Here’s a great idea for a movie. A still successful but aging actress, Maria (Juliette Binoche) is travelling to Switzerland to take part in an award ceremony. She’s accompanied by her assistant, Valentine (Kirsten Stewart), who runs her life, fending off ridiculous press enquiries, vetting calls from the lawyer working for the husband she’s in the midst of divorcing, helping her run lines and unwittingly becoming her closest companion.

Maria’s agent and Valentine are both trying to convince her to take a role in the play that launched her career 20 years before, only she’ll be playing the senior female part.

The younger woman will be played by the spoiled and troubled Hollywood ingénue Jo-Ann (Chloë Grace Moretz), who’s presence in her life causes Maria to face the impending decline in her career because of her age. In response, her relationship with Valentine takes an unhealthily romantic and sexual turn, Maria unconsciously projecting her wish to reverse the clock onto her attraction to the younger woman.

Unfortunately, ”The Clouds of Sils Maria” isn’t that film, and the whole thing feels like a missed opportunity.
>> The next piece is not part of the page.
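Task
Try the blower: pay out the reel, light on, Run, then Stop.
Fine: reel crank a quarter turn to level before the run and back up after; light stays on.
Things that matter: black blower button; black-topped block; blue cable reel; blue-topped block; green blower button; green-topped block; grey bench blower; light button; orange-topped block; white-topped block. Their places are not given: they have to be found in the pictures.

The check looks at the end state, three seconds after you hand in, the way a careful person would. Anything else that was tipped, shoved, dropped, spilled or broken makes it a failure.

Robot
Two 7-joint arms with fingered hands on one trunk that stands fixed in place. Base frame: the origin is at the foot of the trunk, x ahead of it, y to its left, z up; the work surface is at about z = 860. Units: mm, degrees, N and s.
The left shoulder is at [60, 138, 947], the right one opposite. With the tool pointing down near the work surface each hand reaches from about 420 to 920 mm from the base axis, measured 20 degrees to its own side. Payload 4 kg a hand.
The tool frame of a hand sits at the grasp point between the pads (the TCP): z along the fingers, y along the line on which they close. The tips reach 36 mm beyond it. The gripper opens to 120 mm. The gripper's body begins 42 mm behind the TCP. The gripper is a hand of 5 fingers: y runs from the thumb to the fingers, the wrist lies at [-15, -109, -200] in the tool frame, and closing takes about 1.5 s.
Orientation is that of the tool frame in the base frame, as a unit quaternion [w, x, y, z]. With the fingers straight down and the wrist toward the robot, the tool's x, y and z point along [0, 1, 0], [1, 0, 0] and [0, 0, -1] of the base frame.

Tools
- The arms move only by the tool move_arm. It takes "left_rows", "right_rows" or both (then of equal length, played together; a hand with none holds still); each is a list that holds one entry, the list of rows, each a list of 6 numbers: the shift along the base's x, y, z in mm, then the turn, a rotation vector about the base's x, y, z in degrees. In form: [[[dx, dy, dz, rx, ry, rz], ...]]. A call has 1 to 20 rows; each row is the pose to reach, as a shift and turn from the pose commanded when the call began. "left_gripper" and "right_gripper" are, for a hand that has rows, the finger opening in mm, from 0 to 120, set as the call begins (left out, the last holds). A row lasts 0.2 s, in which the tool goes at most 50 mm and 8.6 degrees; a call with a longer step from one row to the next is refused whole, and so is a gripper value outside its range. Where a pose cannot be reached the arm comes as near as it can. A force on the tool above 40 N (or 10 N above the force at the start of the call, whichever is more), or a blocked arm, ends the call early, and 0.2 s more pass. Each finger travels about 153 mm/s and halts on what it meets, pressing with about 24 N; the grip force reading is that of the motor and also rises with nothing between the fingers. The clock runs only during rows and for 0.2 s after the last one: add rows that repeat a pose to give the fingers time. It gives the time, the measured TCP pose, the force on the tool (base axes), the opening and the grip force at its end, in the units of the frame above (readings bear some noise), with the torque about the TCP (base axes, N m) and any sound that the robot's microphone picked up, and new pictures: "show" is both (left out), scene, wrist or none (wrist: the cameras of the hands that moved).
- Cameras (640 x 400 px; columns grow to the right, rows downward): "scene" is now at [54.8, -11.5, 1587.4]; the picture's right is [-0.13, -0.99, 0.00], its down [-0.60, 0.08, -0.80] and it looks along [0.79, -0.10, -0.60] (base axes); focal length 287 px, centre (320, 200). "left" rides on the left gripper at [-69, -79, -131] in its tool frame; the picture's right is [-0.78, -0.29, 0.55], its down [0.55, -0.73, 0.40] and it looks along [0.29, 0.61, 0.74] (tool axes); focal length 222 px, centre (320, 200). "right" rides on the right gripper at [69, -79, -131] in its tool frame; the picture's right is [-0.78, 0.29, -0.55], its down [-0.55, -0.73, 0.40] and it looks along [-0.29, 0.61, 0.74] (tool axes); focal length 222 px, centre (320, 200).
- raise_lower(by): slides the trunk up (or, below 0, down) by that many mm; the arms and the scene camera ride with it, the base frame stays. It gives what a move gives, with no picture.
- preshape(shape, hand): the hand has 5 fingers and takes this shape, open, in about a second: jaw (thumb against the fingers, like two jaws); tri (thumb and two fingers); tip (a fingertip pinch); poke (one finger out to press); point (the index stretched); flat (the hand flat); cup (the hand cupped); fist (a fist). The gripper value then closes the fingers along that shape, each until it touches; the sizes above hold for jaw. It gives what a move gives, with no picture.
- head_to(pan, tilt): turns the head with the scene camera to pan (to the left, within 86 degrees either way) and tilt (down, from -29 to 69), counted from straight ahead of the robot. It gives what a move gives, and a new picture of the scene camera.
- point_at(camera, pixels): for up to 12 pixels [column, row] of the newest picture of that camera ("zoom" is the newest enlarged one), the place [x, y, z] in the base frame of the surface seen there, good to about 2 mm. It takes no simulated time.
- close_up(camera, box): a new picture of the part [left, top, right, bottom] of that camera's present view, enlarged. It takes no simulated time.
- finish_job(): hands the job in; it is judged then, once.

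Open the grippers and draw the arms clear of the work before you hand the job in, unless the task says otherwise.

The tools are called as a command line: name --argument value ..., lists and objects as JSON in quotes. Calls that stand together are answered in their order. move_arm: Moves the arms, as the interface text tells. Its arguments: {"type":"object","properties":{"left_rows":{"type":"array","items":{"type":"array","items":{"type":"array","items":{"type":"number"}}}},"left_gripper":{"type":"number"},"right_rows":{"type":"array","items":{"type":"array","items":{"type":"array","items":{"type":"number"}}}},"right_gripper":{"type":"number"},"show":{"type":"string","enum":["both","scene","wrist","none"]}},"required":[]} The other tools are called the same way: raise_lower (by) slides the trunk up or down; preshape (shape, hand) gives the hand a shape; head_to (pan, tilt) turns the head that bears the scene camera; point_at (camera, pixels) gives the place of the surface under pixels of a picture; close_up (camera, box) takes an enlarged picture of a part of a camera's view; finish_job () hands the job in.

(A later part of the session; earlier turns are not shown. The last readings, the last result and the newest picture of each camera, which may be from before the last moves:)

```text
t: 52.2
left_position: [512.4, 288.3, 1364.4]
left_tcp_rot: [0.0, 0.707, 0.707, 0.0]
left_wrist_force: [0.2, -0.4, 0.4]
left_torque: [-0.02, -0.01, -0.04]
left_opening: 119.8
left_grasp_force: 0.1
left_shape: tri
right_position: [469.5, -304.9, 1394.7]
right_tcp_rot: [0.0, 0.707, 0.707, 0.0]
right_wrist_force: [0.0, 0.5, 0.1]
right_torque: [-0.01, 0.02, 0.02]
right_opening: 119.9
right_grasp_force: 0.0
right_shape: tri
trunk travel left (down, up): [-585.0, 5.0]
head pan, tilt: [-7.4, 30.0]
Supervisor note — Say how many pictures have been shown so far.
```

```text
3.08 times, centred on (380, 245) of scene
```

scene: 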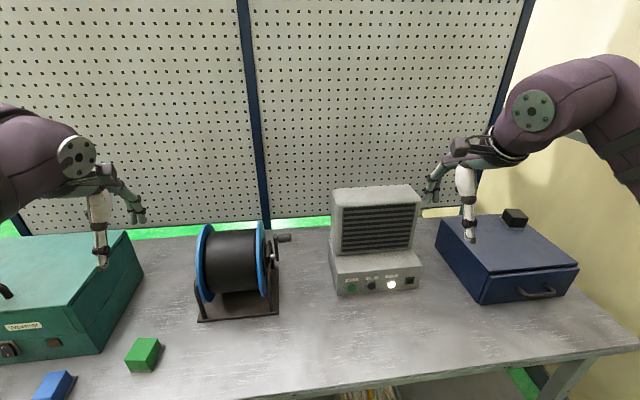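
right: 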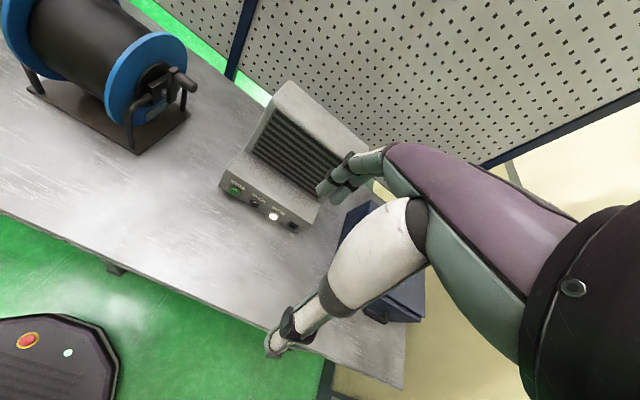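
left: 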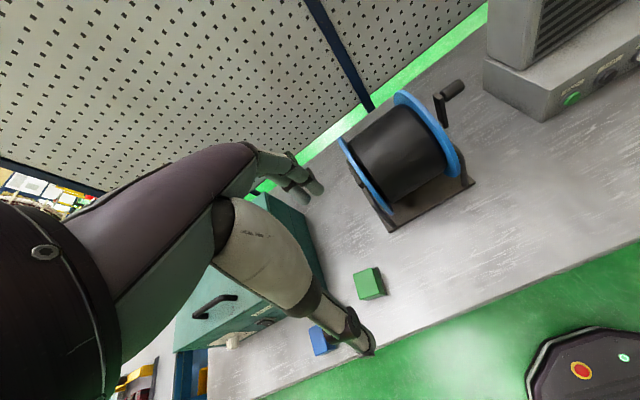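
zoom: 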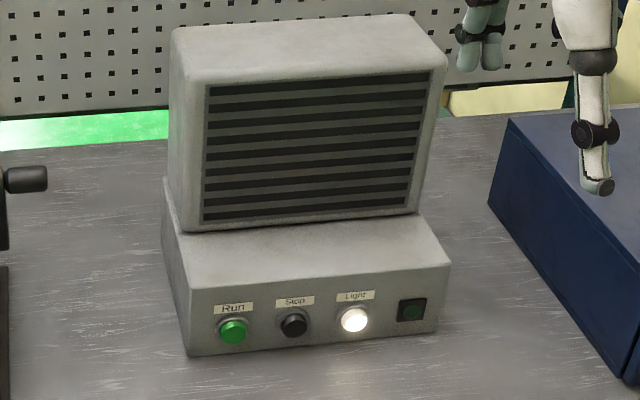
The character of Jo-Ann doesn’t even come into the film until about three quarters of the way through, and the only scene with even a hint of dominant/submissive conflict between her and Maria comes right at the end.

The character of Valentine also follows a very strange trajectory. When she starts to develop a casual thing with a photographer who’s worked with Maria’s entourage, Maria reacts with curiosity that seems like it could develop into full-blown jealousy, but it doesn’t go anywhere.

There’s also a bizarre turn of events surrounding Valentine’s exit from the story. After the pair are walking in the mountains near the titular Swiss town and start to argue, Maria turns around to find Valentine not following her any more, seemingly vanished. What’s more, when the story jumps forward a couple of months the younger woman is never mentioned again. Is the movie saying she was some sort of imaginary friend, was it symbolism for the disappearance of Maria’s chance to recapture her lost youth, or something else entirely?

It’s disappointing that the film goes off on so many weird tangents because the elements of the professional symbiosis between Maria and Valentine make for a very smart satire about modern stardom, movies and Hollywood.

The naturalistic performances are great too, with Stewart a particular standout – further proof of how talented she is in small performance-based fare like ”Adventureland” and ”Camp X-Ray”.

It needed a more straightforward story to really take off, but maybe that was on purpose. Writer/director Oliver Assayas might have intended to subvert and satirise the traditional dramatic structure and emotional cadences of a Hollywood movie as well as the way stars are managed behind the scenes.